::: Source document :::

Ada seseorang
dari Yamamah bernama Musailamah Al Kadzdzab berusaha meniru-niru Nabi. Meniru-niru
dalam arti untuk menyaingi Nabi Muhammad shallallahu alayhi wasallam, yang
kemudian dia mendapatkan gelar al kadzdzab (pendusta).
Musailamah mendengar kabar Rasulullah
shallallahu alayhi wasallam pernah meludah di sebuah sumur maka tiba-tiba
airnya menjadi semakin banyak. Dia juga meludah ke sebuah sumur tetapi air
sumurnya malah menjadi kering total. Dan ia meludah pula ke dalam sumur lain
maka airnya berubah menjadi asin.
Dia pernah berwudhu kemudian
sisanya disiramkan ke sebuah batang kurma maka tiba-tiba kurma tersebut menjadi
kering dan mati.
Pernah dua bayi dibawa kepadanya
maka dia berusaha memberkahi keduanya sambil mengusap kepala mereka. Ternyata tak
lama setelah itu kepala salah satu anak itu menjadi botak dan satu lainnya
lidahnya menjadi kelu.
Ada juga yang datang kepadanya
dengan kedua matanya yang sakit. Maka Musailamah mengusap kedua mata orang itu,
ternyata seketika itu juga mata orang itu menjadi buta.
Kisah lainnya tentang Nabi Palsu
Musailamah ini adalah pada suatu hari, datang dua utusan Musailamah menemui
Rasulullah shallallahu alayhi wasallam untuk menyerahkan surat dari Musailamah.

:::

Problems and tasks:
[1] In the source document, find "Dia pernah berwudhu" and reproduce everything up to and including "surat dari Musailamah.".
[2] Give the continuation of the source document.

::: Stored data :::

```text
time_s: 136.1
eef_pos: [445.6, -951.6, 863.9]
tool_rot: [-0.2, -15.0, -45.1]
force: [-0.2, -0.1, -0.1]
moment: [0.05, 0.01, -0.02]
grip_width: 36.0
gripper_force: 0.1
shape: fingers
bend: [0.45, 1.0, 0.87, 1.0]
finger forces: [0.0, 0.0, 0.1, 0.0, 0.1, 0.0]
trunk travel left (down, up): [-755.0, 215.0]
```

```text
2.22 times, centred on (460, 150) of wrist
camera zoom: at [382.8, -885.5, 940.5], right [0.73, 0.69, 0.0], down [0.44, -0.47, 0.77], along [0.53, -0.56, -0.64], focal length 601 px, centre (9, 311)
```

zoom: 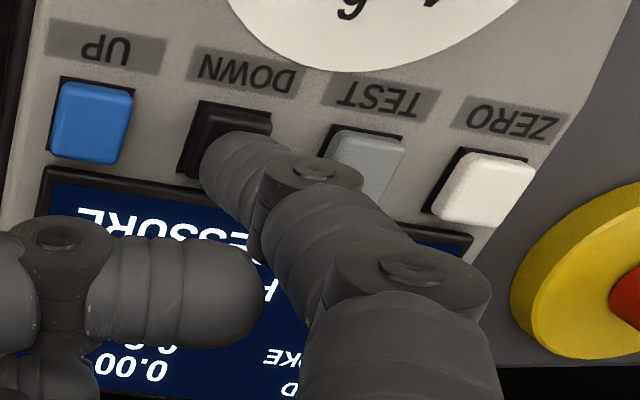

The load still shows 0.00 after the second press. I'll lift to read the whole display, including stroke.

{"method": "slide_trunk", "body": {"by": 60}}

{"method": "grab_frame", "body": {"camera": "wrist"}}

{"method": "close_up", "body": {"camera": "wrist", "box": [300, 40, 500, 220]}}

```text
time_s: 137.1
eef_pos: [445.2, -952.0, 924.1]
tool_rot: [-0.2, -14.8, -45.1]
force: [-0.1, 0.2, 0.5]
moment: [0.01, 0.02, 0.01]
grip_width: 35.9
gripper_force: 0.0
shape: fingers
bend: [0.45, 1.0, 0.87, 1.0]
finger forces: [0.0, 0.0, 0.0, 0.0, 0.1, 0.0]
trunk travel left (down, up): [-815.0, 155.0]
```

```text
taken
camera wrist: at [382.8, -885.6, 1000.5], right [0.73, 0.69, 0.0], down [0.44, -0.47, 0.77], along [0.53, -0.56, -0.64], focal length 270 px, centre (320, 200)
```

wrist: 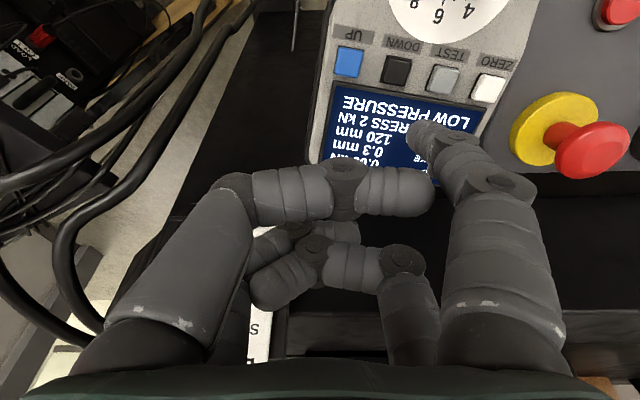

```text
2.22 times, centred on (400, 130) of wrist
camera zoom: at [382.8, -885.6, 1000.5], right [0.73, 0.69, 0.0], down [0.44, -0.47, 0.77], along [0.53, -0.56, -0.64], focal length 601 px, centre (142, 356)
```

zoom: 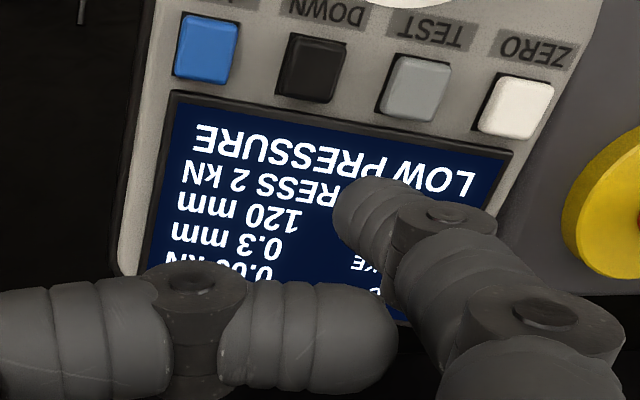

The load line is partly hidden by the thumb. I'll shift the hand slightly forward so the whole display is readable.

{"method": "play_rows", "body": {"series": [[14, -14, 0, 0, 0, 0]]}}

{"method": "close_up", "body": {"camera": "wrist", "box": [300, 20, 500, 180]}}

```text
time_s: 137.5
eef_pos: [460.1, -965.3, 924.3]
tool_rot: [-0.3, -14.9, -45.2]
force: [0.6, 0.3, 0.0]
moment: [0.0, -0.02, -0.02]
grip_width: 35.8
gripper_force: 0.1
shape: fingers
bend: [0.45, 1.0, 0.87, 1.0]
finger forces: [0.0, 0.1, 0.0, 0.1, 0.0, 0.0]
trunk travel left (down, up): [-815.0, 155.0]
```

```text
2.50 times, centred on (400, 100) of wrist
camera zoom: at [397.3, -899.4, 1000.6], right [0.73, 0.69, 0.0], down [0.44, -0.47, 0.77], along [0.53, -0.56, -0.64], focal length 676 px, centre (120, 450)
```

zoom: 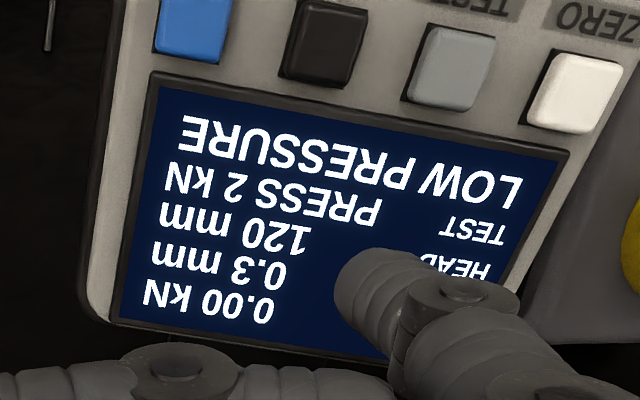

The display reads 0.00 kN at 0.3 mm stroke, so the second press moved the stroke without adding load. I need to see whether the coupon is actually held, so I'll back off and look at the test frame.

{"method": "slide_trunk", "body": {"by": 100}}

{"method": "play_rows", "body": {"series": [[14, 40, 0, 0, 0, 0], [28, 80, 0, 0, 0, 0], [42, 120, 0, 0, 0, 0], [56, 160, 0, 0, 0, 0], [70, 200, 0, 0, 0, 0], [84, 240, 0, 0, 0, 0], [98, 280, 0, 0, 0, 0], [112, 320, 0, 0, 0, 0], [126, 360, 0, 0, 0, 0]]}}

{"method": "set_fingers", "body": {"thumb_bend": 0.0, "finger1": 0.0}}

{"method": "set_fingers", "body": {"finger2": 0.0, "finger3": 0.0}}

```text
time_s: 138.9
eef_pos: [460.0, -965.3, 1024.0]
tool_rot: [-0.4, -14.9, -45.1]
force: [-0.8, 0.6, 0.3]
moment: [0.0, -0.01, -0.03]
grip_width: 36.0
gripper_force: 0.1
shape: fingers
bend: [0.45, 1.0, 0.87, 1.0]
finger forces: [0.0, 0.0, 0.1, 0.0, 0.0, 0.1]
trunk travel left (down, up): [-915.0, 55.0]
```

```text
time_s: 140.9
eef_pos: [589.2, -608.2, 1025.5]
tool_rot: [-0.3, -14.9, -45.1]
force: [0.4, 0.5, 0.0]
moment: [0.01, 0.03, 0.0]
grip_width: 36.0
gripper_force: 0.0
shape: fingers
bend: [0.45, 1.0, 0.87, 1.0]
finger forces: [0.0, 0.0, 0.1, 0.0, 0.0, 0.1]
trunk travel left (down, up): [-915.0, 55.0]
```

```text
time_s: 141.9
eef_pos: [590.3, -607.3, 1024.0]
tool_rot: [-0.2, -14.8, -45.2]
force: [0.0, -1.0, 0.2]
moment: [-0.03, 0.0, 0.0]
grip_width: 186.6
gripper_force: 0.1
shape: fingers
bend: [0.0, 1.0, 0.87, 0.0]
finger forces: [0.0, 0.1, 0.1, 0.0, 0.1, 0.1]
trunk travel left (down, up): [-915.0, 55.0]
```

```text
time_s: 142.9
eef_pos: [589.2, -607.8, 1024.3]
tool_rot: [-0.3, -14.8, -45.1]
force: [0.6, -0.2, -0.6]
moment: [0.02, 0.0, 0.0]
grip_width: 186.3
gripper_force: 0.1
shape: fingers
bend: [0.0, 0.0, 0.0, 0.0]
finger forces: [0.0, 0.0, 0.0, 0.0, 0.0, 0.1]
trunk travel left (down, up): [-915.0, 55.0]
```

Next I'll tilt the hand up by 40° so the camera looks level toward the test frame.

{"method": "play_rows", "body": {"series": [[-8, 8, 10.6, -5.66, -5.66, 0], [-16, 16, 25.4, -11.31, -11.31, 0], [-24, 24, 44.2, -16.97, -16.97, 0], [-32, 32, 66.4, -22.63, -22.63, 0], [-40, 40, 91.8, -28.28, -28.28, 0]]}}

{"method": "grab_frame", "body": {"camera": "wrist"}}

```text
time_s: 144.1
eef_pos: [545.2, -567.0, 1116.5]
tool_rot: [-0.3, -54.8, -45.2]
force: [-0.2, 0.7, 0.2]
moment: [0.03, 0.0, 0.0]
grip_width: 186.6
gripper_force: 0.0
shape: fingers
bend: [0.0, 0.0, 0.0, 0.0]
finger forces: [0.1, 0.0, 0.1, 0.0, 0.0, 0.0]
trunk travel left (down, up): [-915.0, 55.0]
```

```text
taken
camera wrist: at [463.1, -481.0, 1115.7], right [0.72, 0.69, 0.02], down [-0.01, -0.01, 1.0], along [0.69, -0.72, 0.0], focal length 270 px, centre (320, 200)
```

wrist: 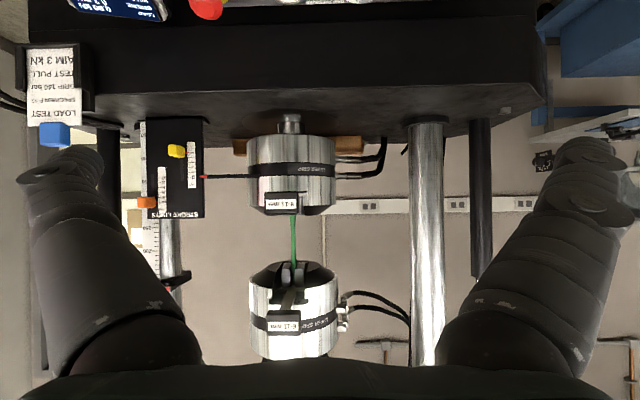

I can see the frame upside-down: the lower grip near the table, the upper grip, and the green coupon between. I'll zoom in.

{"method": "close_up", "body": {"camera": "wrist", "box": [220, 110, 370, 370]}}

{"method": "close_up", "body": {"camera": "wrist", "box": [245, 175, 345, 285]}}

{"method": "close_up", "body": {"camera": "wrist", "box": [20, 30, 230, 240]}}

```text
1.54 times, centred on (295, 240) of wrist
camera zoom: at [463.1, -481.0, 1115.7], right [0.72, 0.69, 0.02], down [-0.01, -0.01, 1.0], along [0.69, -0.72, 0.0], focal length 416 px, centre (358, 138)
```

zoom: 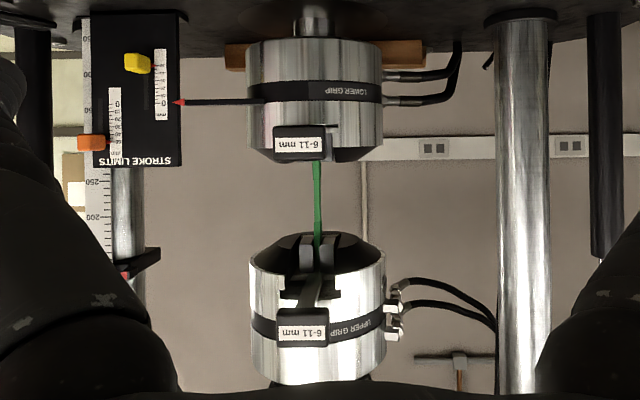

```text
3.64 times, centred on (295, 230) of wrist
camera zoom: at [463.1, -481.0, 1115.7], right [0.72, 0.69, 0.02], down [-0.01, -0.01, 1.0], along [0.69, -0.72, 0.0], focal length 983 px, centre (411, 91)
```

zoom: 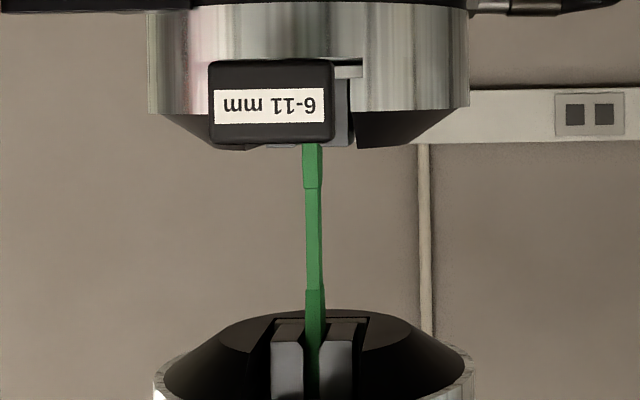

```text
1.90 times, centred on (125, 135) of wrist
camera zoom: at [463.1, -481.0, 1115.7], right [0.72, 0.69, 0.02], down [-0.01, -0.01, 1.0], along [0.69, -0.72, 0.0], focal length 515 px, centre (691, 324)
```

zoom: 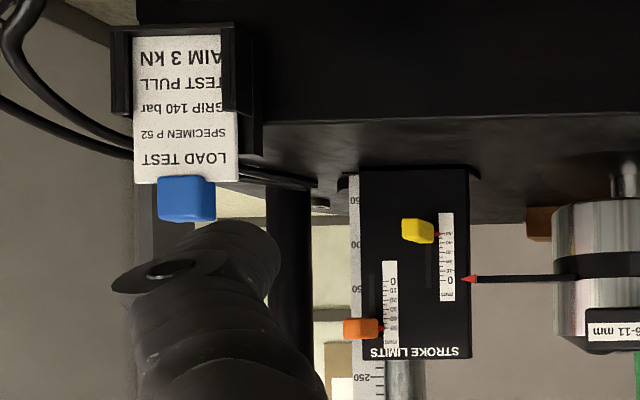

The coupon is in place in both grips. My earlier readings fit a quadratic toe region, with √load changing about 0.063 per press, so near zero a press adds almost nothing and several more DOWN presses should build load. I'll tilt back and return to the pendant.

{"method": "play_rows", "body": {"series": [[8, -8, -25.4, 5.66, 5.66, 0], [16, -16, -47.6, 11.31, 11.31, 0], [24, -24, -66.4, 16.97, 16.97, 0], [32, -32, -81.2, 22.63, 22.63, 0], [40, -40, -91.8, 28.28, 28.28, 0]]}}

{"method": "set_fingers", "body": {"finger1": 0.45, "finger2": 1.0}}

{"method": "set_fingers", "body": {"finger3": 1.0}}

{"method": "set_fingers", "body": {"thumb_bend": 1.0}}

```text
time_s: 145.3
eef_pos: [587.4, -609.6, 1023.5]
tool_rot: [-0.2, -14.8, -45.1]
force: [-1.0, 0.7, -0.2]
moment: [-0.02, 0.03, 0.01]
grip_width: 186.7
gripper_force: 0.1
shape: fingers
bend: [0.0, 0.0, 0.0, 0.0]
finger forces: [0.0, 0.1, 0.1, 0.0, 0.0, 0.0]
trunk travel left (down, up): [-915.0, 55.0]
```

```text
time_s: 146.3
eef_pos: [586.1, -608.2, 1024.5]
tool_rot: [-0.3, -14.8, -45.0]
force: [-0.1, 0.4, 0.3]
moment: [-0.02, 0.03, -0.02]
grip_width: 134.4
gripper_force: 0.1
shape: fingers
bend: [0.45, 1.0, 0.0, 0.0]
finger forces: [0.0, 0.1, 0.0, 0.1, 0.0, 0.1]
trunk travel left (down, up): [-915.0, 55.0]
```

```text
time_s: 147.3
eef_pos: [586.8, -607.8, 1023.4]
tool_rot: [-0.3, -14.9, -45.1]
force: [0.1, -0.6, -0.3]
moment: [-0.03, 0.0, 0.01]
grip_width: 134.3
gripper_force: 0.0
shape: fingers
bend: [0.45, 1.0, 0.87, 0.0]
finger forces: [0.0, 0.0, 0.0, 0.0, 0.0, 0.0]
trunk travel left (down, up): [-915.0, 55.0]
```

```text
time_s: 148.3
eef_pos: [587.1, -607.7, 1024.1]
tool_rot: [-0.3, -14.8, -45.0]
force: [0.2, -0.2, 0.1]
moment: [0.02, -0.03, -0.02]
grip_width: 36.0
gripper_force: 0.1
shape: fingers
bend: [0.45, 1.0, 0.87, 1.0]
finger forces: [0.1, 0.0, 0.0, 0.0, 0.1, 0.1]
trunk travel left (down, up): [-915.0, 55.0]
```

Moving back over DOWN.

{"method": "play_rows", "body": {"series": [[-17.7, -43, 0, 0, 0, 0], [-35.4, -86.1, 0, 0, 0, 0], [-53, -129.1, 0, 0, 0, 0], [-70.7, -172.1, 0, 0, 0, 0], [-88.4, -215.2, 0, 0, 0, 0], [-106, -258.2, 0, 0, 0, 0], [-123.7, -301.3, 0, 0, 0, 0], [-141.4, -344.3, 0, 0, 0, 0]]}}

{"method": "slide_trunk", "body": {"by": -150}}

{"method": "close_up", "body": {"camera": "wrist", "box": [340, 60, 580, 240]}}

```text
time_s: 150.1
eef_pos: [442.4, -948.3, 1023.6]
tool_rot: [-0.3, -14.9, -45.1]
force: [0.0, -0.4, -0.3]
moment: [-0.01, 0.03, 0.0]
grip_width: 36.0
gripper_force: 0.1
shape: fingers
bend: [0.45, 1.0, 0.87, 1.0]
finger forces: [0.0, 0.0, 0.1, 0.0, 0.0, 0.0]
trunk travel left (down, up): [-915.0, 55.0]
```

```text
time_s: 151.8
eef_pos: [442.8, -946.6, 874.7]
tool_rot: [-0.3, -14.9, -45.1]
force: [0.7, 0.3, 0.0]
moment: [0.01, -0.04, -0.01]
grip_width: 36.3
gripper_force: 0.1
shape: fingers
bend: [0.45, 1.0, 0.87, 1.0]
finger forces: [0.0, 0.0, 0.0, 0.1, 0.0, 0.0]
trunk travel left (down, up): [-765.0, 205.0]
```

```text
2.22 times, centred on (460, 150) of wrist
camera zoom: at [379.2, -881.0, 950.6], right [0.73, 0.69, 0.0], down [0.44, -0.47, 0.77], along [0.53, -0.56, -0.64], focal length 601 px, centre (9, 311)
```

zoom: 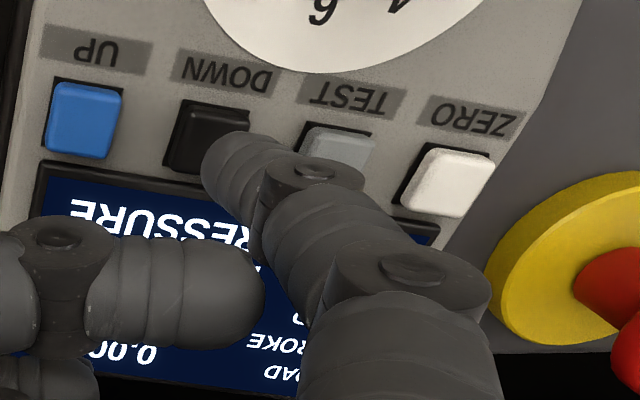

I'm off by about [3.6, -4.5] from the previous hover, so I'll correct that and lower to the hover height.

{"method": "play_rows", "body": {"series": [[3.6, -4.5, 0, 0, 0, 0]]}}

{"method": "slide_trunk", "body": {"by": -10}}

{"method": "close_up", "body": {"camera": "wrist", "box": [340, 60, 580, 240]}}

:::

Written responses:
[1]
Dia pernah berwudhu kemudian
sisanya disiramkan ke sebuah batang kurma maka tiba-tiba kurma tersebut menjadi
kering dan mati.
Pernah dua bayi dibawa kepadanya
maka dia berusaha memberkahi keduanya sambil mengusap kepala mereka. Ternyata tak
lama setelah itu kepala salah satu anak itu menjadi botak dan satu lainnya
lidahnya menjadi kelu.
Ada juga yang datang kepadanya
dengan kedua matanya yang sakit. Maka Musailamah mengusap kedua mata orang itu,
ternyata seketika itu juga mata orang itu menjadi buta.
Kisah lainnya tentang Nabi Palsu
Musailamah ini adalah pada suatu hari, datang dua utusan Musailamah menemui
Rasulullah shallallahu alayhi wasallam untuk menyerahkan surat dari Musailamah.

[2]
Rasulullah shallallahu alayhi wasallam bertanya kepada keduanya, “Apakah kamu berdua mengakui bahwa saya adalah
Rasul Allah?”
“Kami mengakui bahwa Musailamah
adalah utusan Allah,” jawab mereka.
Rasulullah shallallahu alayhi
wasallam berkata, “Demi Allah, seandainya bukan karena larangan membunuh
utusan, niscaya saya penggal leher kamu berdua.”
Isi surat Musailamah itu berbunyi:
Bismillahirrahmanirrahim, dari
Musailamah utusan Allah, kepada Muhammad utusan Allah. Sesungguhnya aku diberi
kedudukan yang sama denganmu, jadi dunia ini separuh untuk kami dan separuh
untuk Quraisy, tetapi orang-orang Quraisy melampaui batas.
Rasulullah shallallahu alayhi wasallam membalas surat itu.
Bismillahirrahmanirrahim.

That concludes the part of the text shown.